Court rules Seattle did not violate free speech in rejecting anti-Israel ad

A federal appeals court decided 2-1 Wednesday that a transit agency in the Seattle metropolitan area did not violate free speech rights by refusing to accept an anti-Israel advertisement.

The U.S. 9th Circuit Court of Appeals upheld a district judge’s decision in favor of the King County Metro system, which at first accepted and then rejected an advertisement that called on the U.S. to stop funding Israel.  

 “ISRAELI WAR CRIMES,” read the ad, submitted in late 2010 by a group called the Seattle Mideast Awareness Campaign. “YOUR TAX DOLLARS AT WORK.”

News of the county’s approval provoked an uproar. Critics swamped the transit agency’s call center with angry emails. Some of the protesters threatened to vandalize or disrupt service if the ad was carried. Others said they feared that the controversy would make the buses unsafe.  The controversy attracted international attention.

Two pro-Israeli groups then decided to submit their own ads, which carried images of bloodied bus passengers and a burning bus.

“IN ANY WAR BETWEEN THE CIVILIZED MAN AND THE SAVAGE, SUPPORT THE CIVILIZED MAN,” one of the pro-Israel ads said.

Photographs of dead and injured bus passengers were left under the door of the Metro Customer Service Center. Scrawled across the pictures, there was a message: “NO TO BUS ADS FOR MUSLIM TERRORISTS.”

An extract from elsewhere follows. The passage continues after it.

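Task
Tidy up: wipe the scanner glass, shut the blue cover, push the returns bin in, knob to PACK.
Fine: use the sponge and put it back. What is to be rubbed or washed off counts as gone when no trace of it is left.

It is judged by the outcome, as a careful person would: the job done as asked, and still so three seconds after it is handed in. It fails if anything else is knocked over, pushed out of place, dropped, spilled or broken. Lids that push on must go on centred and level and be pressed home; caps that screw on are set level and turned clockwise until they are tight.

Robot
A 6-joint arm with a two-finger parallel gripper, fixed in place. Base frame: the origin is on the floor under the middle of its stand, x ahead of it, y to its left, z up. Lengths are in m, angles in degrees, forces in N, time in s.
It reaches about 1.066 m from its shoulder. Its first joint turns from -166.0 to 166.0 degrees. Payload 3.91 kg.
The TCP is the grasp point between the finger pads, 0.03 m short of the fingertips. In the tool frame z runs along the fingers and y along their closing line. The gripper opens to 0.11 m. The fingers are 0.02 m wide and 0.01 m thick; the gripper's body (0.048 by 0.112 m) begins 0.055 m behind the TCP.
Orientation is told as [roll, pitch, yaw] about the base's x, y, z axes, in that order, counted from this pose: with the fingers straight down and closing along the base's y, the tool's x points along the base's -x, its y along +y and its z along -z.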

In revoking approval for the anti-Israel ads, the county decided that no advertising related to the Israeli-Palestinian conflict would be permitted. The anti-Israel group challenged the decision as a violation of  freedom of speech.

Judge  Paul J. Watford, writing for the 9th Circuit,  said the county officials genuinely feared that public safety was at risk.

“Municipalities faced with the prospect of having to accept virtually all political speech if they accept any — regardless of the level of disruption caused — will simply close the forum to political speech altogether,” said Watford, an Obama appointee.

The majority concluded that no reasonable jury would find discrimination because the county rejected all ads related to the controversy.

In a dissent, Judge Morgan Christen, also an Obama appointee, said the 9th Circuit should have sent the case back to the trial court to determine whether safety concerns justified the county’s action.

“The court’s opinion suggests the government may open and shut a forum, willy-nilly, in response to public uproar — a particularly dangerous precedent in light of modern technology,” wrote Christen.

She said emails, text messages and tweets can generate impetuous responses that may be fleeting.

“Granting the government license to close a forum it previously made open in response to such outcry confers broad power on hecklers to stamp out protected speech they find objectionable,” Christen said.